中国進出企業は今すぐ撤退せよ
LEAVE CHINA NOW
消費者の感情は無視できない。欧米の消費者は時事問題への関心が以前より高いだけでなく、企業にも同じことを求めるのだ。
デロイトの調査報告書「2021グローバル・マーケティング・トレンズ」では回答した消費者の79%が、新型コロナウイルスに関するブランドの行動について、顧客や従業員、コミュニティーを手助けするポジティブな例を思い出すと答えた。それによって23%の人はブランドに対する認識が良いものに変わり、19%が購買行動に大きな影響を受けた。
ただし、当然その逆もある。回答者の66%がブランドのネガティブな行動の例を記憶しており、それでブランドのイメージが悪くなったという人は31%、購買行動に大きな影響を受けたという人は26%だった。
「世界の工場」の曲がり角
21世紀の強制収容所を連想させること以上に、ネガティブなことがあるだろうか。ウイグルをめぐってブランドにダメージを与えるようなニュースは、今後も続くだろう。
昨年、ディズニーの新作映画『ムーラン』が注目を集めたのは、新疆ウイグル自治区で撮影されたことだけが理由ではない。エンドロールで謝意を示した協力機関の1つトルファン市公安部門が、人権侵害に関与したとして2019年に米商務省から制裁を受けていたのだ。
デロイトのレポートによれば、ブランドに強制収容所の影が少しでもちらつけば、欧米の顧客の4人に1人が離れていく。こうしたイメージはブランドにダメージを与えるだけでなく、機関投資家を不安にさせる。

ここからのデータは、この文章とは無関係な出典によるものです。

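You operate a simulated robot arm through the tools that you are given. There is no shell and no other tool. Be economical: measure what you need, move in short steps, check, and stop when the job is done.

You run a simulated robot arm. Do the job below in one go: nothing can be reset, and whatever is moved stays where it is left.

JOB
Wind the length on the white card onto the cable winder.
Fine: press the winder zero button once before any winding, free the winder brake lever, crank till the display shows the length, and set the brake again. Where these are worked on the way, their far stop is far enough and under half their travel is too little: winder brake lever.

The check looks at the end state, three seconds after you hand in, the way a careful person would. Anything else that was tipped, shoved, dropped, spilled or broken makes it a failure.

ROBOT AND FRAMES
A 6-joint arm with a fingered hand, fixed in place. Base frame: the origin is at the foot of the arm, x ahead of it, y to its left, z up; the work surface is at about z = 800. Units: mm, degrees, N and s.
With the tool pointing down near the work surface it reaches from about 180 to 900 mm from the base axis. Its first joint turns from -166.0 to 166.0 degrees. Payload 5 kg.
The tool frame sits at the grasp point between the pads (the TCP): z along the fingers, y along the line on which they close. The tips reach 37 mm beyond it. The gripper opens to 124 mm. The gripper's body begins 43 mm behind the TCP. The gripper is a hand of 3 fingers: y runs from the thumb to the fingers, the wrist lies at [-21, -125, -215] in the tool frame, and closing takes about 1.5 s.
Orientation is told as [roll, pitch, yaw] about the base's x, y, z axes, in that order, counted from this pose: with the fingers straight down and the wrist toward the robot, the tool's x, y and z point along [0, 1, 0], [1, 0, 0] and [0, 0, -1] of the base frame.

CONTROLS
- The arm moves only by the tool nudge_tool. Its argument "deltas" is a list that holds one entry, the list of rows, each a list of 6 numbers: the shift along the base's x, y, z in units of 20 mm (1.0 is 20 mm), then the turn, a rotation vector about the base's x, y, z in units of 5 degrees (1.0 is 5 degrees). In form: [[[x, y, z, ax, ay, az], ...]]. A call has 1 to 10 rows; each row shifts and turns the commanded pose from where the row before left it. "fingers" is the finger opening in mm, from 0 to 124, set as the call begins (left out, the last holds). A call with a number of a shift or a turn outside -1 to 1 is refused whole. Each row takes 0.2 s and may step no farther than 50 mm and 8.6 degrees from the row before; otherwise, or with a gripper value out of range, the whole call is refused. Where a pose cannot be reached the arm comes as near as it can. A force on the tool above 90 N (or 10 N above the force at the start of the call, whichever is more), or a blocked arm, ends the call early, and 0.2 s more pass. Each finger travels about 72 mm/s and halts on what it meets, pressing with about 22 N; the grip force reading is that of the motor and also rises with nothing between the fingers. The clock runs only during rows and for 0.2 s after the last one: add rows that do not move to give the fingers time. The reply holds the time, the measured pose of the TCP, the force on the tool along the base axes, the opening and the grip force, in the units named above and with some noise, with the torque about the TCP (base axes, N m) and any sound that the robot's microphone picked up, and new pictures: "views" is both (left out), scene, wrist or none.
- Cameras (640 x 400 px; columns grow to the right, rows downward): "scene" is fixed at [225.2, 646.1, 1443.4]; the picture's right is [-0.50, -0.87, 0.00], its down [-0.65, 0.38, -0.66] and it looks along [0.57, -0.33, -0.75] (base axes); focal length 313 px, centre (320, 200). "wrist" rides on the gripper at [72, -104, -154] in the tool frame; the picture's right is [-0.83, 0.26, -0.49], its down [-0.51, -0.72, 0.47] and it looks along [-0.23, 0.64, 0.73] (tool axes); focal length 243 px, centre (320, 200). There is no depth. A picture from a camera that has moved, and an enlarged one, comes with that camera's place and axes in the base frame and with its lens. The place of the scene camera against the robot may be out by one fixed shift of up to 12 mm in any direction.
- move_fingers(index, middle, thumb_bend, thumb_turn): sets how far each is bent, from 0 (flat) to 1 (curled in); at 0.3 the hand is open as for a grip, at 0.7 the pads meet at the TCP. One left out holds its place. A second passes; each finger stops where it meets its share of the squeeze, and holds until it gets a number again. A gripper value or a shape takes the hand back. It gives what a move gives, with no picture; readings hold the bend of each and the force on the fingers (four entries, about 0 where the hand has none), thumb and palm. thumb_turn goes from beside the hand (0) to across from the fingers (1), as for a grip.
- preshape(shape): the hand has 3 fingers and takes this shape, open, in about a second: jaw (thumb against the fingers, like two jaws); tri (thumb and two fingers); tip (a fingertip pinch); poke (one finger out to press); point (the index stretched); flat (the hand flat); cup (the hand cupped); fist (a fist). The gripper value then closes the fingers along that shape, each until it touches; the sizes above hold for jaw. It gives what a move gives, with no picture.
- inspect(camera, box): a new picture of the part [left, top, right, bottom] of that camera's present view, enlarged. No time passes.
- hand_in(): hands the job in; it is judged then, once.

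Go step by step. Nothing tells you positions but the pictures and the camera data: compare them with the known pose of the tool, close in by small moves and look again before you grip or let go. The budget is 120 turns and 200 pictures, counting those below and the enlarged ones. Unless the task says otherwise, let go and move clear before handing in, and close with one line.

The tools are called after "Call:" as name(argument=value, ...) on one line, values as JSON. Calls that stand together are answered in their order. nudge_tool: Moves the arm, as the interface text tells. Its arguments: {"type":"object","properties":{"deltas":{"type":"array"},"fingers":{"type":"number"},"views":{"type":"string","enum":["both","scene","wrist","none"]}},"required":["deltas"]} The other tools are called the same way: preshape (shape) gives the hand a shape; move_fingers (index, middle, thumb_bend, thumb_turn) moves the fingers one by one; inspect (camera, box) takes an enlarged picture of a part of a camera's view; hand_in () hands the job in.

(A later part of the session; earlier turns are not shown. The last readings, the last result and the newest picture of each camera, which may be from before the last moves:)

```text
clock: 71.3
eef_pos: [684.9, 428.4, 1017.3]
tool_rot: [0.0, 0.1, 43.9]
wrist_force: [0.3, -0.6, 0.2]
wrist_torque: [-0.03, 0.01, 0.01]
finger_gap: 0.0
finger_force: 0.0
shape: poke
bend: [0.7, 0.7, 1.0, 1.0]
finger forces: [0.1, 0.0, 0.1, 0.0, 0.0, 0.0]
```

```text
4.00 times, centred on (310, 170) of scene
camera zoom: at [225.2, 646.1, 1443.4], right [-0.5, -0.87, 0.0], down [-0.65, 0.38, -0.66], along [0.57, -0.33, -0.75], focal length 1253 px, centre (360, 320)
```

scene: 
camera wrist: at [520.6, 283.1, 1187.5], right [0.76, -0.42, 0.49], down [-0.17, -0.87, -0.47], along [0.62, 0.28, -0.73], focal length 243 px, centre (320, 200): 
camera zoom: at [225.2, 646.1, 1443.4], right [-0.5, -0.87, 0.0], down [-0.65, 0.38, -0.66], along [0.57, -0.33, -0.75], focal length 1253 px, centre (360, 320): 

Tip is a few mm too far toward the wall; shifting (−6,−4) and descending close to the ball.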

南アフリカでは1980年代に、有力な機関投資家が、アパルトヘイト(人種隔離政策)と関係ある企業から手を引いた。
もちろん、複雑な設備を持たないアパレル企業でも、事業を整理して市場から撤退するのはそれなりに大変だ。
中国での生産を諦めることと中国市場で販売をしないことにも大きな違いがある。スターバックスのような飲食チェーンにとって中国から引き揚げることは、中国の消費者を完全に排除することになる。
とはいえ、多くの企業が既に、生産の一部を中国から主に他のアジア諸国へと移している。政治的な理由からではなく、中国が世界の工場としての魅力を失いかけているからだ。
ベトナムは今や衣料品製造の拠点となり、タイには自動車メーカーが集まっている。インドはハイテクと医薬品業界の拠点としての地位を固めつつある。ワクチン製造世界最大手とされるインドのセラム・インスティチュートは今年1月から、英アストラゼネカの新型コロナのワクチンを製造している。